**GIVEN INFORMATION**
** START **

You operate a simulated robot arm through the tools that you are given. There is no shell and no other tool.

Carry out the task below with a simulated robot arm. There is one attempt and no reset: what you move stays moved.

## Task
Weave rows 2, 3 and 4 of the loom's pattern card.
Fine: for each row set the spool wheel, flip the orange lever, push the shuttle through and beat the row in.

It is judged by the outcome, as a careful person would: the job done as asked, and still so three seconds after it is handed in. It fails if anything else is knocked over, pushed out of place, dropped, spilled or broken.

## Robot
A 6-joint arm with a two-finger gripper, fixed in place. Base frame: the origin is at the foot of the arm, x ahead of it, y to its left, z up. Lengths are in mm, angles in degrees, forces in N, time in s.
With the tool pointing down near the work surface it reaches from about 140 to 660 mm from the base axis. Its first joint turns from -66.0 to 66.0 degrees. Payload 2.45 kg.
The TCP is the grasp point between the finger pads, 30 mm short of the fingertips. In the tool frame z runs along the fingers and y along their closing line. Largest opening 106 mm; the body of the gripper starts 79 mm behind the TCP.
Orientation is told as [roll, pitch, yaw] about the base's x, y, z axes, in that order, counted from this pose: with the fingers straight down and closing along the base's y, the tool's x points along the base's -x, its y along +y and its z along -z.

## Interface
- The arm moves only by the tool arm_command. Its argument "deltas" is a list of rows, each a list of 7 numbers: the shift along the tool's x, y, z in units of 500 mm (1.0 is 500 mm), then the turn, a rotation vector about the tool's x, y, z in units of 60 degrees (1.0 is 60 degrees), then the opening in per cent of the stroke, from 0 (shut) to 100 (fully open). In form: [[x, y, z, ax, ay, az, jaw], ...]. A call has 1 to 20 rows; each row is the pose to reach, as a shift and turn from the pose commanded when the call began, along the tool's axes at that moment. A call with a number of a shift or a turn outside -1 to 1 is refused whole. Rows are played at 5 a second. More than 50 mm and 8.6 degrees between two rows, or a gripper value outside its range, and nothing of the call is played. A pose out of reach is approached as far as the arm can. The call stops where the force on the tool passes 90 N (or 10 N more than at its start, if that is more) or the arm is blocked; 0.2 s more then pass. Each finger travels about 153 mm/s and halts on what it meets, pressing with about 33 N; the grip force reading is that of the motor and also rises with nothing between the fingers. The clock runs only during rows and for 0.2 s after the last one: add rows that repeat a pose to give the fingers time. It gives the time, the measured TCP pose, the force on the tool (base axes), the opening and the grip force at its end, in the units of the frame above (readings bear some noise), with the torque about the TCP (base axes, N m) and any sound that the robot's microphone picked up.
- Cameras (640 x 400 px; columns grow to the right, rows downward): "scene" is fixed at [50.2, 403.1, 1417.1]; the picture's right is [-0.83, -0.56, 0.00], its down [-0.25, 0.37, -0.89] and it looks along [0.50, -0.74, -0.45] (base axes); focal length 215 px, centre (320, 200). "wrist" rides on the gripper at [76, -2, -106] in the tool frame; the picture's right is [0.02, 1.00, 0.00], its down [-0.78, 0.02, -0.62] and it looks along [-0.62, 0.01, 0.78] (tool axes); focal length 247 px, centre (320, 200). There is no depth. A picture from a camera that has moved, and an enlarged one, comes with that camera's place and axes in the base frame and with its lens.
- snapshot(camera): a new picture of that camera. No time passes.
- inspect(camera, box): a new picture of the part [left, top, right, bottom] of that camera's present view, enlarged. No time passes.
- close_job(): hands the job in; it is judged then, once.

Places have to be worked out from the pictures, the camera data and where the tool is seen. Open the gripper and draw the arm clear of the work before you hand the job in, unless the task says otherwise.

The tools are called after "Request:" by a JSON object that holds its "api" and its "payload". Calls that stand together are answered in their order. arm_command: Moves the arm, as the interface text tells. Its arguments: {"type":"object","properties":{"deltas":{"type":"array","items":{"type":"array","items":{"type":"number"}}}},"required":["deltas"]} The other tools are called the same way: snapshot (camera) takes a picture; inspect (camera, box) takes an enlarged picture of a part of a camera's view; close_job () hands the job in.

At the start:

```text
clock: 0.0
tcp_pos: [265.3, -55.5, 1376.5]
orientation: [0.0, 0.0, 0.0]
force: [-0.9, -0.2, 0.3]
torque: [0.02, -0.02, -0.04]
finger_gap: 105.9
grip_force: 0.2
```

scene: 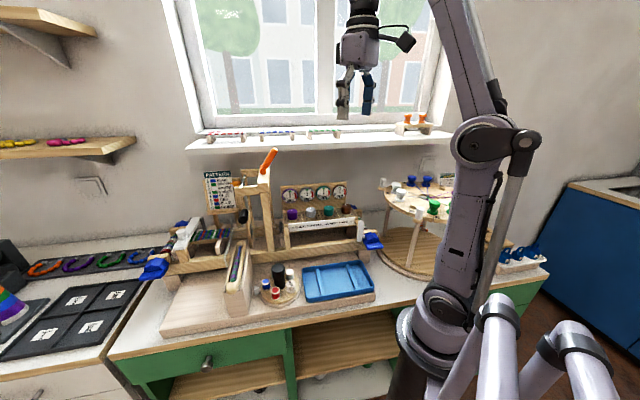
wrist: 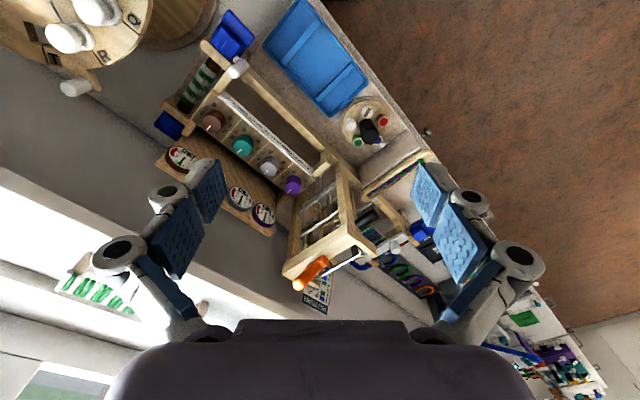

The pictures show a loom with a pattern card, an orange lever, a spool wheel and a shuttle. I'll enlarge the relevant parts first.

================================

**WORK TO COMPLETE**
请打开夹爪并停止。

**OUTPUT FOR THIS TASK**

** END **

**WORK TO COMPLETE**
Determine how many of the lines above hold the word "fixed", and output that number by itself.

**OUTPUT FOR THIS TASK**
2